● WHAT YOU SHOULD DO
Restate the complete material exactly.

>> START MATERIAL

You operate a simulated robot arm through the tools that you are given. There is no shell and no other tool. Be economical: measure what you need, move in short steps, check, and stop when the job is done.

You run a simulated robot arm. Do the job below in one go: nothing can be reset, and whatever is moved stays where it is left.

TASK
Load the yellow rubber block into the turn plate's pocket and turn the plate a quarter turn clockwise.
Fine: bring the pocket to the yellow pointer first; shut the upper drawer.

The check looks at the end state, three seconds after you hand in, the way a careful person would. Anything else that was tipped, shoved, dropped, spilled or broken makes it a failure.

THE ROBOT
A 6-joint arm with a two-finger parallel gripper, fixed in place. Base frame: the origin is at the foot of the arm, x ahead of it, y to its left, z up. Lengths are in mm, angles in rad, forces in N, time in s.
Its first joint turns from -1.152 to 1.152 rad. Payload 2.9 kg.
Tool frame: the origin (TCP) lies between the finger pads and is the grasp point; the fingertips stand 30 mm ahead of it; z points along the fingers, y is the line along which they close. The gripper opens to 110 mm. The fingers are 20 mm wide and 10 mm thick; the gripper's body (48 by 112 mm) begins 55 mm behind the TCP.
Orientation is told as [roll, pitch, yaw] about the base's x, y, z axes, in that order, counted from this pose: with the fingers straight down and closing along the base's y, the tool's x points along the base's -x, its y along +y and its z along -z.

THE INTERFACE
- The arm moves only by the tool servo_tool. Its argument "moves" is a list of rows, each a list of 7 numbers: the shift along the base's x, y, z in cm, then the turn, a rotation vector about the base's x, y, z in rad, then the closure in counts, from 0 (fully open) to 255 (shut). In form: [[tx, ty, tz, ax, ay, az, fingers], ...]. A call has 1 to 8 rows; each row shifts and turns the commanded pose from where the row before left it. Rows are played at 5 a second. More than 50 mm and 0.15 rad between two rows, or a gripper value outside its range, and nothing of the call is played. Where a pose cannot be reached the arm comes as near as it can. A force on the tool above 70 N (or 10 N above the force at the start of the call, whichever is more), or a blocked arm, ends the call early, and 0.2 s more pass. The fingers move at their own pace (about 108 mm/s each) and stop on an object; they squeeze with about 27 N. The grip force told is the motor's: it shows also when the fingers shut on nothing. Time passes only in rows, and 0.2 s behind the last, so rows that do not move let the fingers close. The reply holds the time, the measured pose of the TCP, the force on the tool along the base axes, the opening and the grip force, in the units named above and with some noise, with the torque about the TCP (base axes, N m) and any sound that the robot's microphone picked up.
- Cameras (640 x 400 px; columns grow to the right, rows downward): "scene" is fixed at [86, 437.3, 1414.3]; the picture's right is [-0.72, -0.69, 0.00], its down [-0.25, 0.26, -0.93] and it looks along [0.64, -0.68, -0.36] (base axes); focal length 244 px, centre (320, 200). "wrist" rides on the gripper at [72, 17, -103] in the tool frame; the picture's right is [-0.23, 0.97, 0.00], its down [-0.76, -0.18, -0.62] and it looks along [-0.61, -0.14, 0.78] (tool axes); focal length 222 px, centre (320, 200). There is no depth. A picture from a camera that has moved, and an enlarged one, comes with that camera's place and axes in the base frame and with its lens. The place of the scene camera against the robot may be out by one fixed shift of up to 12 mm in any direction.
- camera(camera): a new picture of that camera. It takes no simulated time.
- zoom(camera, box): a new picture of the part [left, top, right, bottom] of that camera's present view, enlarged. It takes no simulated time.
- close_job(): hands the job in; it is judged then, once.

>> END MATERIAL

● COMPLETED TASK
You operate a simulated robot arm through the tools that you are given. There is no shell and no other tool. Be economical: measure what you need, move in short steps, check, and stop when the job is done.

You run a simulated robot arm. Do the job below in one go: nothing can be reset, and whatever is moved stays where it is left.

TASK
Load the yellow rubber block into the turn plate's pocket and turn the plate a quarter turn clockwise.
Fine: bring the pocket to the yellow pointer first; shut the upper drawer.

The check looks at the end state, three seconds after you hand in, the way a careful person would. Anything else that was tipped, shoved, dropped, spilled or broken makes it a failure.

THE ROBOT
A 6-joint arm with a two-finger parallel gripper, fixed in place. Base frame: the origin is at the foot of the arm, x ahead of it, y to its left, z up. Lengths are in mm, angles in rad, forces in N, time in s.
Its first joint turns from -1.152 to 1.152 rad. Payload 2.9 kg.
Tool frame: the origin (TCP) lies between the finger pads and is the grasp point; the fingertips stand 30 mm ahead of it; z points along the fingers, y is the line along which they close. The gripper opens to 110 mm. The fingers are 20 mm wide and 10 mm thick; the gripper's body (48 by 112 mm) begins 55 mm behind the TCP.
Orientation is told as [roll, pitch, yaw] about the base's x, y, z axes, in that order, counted from this pose: with the fingers straight down and closing along the base's y, the tool's x points along the base's -x, its y along +y and its z along -z.

THE INTERFACE
- The arm moves only by the tool servo_tool. Its argument "moves" is a list of rows, each a list of 7 numbers: the shift along the base's x, y, z in cm, then the turn, a rotation vector about the base's x, y, z in rad, then the closure in counts, from 0 (fully open) to 255 (shut). In form: [[tx, ty, tz, ax, ay, az, fingers], ...]. A call has 1 to 8 rows; each row shifts and turns the commanded pose from where the row before left it. Rows are played at 5 a second. More than 50 mm and 0.15 rad between two rows, or a gripper value outside its range, and nothing of the call is played. Where a pose cannot be reached the arm comes as near as it can. A force on the tool above 70 N (or 10 N above the force at the start of the call, whichever is more), or a blocked arm, ends the call early, and 0.2 s more pass. The fingers move at their own pace (about 108 mm/s each) and stop on an object; they squeeze with about 27 N. The grip force told is the motor's: it shows also when the fingers shut on nothing. Time passes only in rows, and 0.2 s behind the last, so rows that do not move let the fingers close. The reply holds the time, the measured pose of the TCP, the force on the tool along the base axes, the opening and the grip force, in the units named above and with some noise, with the torque about the TCP (base axes, N m) and any sound that the robot's microphone picked up.
- Cameras (640 x 400 px; columns grow to the right, rows downward): "scene" is fixed at [86, 437.3, 1414.3]; the picture's right is [-0.72, -0.69, 0.00], its down [-0.25, 0.26, -0.93] and it looks along [0.64, -0.68, -0.36] (base axes); focal length 244 px, centre (320, 200). "wrist" rides on the gripper at [72, 17, -103] in the tool frame; the picture's right is [-0.23, 0.97, 0.00], its down [-0.76, -0.18, -0.62] and it looks along [-0.61, -0.14, 0.78] (tool axes); focal length 222 px, centre (320, 200). There is no depth. A picture from a camera that has moved, and an enlarged one, comes with that camera's place and axes in the base frame and with its lens. The place of the scene camera against the robot may be out by one fixed shift of up to 12 mm in any direction.
- camera(camera): a new picture of that camera. It takes no simulated time.
- zoom(camera, box): a new picture of the part [left, top, right, bottom] of that camera's present view, enlarged. It takes no simulated time.
- close_job(): hands the job in; it is judged then, once.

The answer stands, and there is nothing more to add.